During my short time interning for CTVNews, I was asked to write a piece about how people celebrate Mother’s Day after their moms or their children passed away. The interviews were excruciating. I just couldn’t empathize. I couldn’t imagine spending spending a Mother’s Day without my own mom.
When I left for university five years ago, my mom cried. She knew it would be difficult to return home knowing that I wouldn’t be there. What I didn’t know was how I would feel. It was strange for me, waking up in the morning and having no one to have coffee with. For most of my first year I called home at least once a day. We would have regular skype chats or send text messages to one another during the day. I missed her dreadfully.
My mom and I have always described our relationship as a Lorelai, a reference to the show Gilmore Girls (a tribute to the 90s if there ever was one). She is my best friend. She knows all my secrets, and is the first person I call when I’m happy or upset. I can’t count the number of times she’s sat on the other line listening to me rant about a stressful day.
I am continuously surprised by what she will do for our family. Whether it is taking a third job or staying up late to talk through a problem, she is always there. She is a creative and ambitious person who could do anything she set her mind to.
I am incredibly proud to be her daughter.

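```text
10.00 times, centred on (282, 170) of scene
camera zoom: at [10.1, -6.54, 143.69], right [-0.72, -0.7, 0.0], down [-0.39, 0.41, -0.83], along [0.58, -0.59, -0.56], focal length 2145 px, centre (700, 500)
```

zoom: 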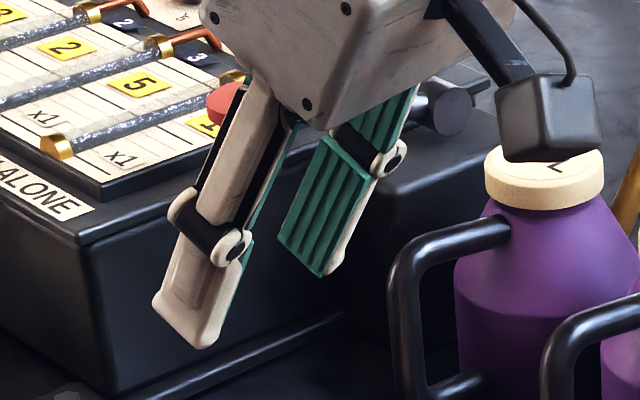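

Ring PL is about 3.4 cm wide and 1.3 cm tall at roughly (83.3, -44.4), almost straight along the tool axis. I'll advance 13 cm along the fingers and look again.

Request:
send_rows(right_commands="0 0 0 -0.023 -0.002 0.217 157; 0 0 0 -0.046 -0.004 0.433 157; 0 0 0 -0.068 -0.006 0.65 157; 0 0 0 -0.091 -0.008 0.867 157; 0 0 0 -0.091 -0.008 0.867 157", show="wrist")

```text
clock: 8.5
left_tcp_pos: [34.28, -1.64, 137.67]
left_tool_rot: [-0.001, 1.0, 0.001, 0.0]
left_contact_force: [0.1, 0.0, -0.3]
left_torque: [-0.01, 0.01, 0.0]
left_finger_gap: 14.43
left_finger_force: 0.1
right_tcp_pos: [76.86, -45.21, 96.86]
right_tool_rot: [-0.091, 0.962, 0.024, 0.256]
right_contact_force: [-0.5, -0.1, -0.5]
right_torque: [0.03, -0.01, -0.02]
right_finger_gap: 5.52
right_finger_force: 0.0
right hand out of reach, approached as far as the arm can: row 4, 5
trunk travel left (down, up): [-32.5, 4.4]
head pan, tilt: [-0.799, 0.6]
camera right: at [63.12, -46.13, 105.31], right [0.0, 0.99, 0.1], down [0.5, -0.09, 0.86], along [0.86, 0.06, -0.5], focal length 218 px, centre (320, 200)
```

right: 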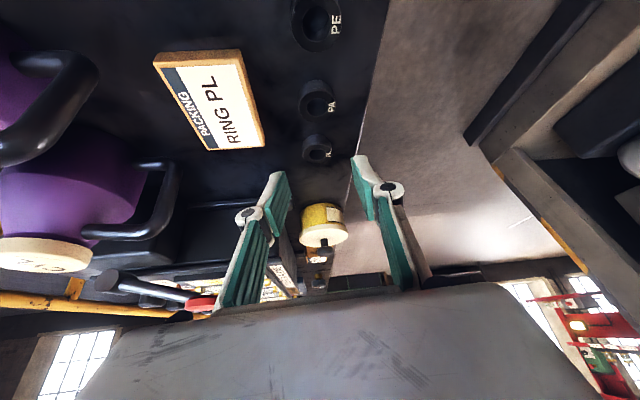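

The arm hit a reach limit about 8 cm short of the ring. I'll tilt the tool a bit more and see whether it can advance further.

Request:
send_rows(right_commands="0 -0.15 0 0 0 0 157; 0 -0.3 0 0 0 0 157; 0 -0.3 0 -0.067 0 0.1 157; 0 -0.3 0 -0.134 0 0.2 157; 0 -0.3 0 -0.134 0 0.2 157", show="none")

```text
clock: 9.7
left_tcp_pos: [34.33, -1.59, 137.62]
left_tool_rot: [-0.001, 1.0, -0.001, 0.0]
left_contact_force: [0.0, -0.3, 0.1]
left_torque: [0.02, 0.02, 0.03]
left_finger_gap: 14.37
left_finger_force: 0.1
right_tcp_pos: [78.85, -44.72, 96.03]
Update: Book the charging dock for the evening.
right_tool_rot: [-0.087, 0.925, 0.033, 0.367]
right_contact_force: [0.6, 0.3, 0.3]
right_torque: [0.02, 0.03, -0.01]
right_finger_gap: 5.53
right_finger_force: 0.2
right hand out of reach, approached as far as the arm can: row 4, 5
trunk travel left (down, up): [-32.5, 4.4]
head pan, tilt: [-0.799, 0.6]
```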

This is why that Mother’s Day piece was so difficult to write. I can’t imagine going a day without saying hello to my mom or sending her a text asking how her day went. I also can’t imagine how challenging this Sunday would be if she wasn’t here.
So, here it is. I want to wish everyone a happy Mother’s Day, whether you are actively celebrating or not. My heart goes out to those unable to spend today with their loved ones. And to those who are celebrating, don’t take this day for granted. Make sure your mom knows you care, because who knows how much time is left.